— Directions —
Pick every line from the data that holds the word "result".

* * * * * * * * *

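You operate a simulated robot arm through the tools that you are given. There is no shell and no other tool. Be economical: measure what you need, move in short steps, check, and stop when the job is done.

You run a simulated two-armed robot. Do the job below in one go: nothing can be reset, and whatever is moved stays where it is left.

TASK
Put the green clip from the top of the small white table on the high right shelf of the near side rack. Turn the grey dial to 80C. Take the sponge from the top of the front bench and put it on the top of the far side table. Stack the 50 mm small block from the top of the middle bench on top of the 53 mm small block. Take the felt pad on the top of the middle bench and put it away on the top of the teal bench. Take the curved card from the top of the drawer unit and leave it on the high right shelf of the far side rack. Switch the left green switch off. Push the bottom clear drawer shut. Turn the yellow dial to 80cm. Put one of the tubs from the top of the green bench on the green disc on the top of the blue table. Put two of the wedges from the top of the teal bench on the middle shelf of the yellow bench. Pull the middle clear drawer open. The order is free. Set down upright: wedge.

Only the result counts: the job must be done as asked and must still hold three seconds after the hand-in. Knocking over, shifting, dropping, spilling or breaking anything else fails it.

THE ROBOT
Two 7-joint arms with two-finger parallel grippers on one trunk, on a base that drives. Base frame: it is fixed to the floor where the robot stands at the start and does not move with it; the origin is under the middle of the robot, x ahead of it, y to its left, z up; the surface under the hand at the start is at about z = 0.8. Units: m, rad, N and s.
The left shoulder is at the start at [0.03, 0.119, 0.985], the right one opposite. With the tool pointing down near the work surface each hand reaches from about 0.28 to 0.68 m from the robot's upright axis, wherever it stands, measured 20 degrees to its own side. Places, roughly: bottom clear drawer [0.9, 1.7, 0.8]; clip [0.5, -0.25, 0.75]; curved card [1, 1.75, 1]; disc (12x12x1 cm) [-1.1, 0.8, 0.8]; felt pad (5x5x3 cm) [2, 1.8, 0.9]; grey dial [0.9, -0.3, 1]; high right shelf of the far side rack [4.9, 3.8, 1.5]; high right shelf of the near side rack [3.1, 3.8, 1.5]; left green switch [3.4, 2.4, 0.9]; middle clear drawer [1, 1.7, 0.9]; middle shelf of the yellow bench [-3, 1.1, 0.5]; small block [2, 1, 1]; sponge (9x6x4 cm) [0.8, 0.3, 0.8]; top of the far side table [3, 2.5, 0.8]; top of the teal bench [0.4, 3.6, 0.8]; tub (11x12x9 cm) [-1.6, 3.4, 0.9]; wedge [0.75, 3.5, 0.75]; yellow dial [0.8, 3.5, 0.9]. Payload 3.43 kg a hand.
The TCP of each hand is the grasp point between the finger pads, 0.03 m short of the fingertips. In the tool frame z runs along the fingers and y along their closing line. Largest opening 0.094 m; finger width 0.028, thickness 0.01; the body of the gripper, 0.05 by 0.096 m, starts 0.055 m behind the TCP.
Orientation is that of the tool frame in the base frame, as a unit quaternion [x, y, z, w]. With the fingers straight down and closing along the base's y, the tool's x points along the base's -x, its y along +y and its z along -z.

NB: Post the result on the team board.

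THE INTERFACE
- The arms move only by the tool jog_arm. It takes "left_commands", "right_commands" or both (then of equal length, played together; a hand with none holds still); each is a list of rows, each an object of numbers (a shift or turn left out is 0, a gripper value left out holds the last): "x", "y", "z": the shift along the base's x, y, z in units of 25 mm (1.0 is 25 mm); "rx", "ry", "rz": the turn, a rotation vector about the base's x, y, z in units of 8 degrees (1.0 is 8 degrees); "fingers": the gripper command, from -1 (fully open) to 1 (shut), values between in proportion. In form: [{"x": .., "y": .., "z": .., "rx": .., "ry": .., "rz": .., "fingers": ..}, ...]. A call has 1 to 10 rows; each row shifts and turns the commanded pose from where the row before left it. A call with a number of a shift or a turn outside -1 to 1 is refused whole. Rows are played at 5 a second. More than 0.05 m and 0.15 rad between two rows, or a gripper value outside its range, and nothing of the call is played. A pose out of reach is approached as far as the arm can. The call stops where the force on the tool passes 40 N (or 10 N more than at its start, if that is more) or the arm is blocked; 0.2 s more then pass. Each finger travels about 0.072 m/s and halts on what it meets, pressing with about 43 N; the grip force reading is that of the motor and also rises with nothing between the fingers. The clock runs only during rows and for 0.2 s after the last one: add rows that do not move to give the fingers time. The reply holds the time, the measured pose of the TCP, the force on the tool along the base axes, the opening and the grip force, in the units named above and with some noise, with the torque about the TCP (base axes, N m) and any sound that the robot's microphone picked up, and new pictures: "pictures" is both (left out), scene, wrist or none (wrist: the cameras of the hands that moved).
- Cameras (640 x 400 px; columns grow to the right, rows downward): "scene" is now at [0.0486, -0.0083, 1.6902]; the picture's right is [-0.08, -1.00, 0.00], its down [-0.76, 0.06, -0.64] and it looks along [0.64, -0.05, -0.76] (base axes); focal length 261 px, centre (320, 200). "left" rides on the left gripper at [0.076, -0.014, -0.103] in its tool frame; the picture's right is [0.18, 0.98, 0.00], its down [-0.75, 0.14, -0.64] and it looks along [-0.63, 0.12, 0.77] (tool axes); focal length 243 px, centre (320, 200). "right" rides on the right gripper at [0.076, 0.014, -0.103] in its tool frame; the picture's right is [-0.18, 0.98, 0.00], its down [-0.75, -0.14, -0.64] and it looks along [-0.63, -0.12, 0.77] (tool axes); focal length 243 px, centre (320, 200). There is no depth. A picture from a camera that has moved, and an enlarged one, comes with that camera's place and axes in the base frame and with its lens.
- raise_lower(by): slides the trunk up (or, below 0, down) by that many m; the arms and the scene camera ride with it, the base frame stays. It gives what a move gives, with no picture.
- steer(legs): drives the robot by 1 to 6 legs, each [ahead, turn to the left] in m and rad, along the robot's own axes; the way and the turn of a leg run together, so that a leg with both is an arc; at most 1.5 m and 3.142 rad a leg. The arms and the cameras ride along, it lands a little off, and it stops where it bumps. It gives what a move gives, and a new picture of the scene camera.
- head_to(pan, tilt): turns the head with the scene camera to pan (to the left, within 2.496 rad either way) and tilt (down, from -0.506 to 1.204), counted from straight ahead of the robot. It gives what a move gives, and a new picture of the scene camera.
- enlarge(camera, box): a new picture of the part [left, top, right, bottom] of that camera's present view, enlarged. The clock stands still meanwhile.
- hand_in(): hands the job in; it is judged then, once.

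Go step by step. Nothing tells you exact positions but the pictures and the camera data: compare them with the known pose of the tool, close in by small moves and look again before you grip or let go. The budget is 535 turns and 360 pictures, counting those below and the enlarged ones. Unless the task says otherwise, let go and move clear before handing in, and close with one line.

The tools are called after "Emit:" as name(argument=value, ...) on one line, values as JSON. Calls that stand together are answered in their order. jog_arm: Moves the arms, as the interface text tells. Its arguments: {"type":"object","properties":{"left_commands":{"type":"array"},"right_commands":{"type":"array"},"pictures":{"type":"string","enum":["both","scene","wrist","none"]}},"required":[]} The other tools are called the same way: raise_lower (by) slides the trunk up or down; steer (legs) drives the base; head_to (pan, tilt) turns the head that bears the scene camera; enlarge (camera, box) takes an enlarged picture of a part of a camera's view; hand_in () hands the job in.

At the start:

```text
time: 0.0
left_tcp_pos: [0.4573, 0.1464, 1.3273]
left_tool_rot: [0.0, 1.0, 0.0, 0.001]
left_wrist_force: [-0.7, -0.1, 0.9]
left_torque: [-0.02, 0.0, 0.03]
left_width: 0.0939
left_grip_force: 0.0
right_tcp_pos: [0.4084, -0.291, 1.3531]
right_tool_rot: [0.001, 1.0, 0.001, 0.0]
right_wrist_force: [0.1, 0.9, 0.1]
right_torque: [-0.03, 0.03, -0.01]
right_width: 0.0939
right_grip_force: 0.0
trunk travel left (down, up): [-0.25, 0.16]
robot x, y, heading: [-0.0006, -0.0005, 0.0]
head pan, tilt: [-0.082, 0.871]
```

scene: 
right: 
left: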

* * * * * * * * *

— Exercise response —
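Only the result counts: the job must be done as asked and must still hold three seconds after the hand-in. Knocking over, shifting, dropping, spilling or breaking anything else fails it.
NB: Post the result on the team board.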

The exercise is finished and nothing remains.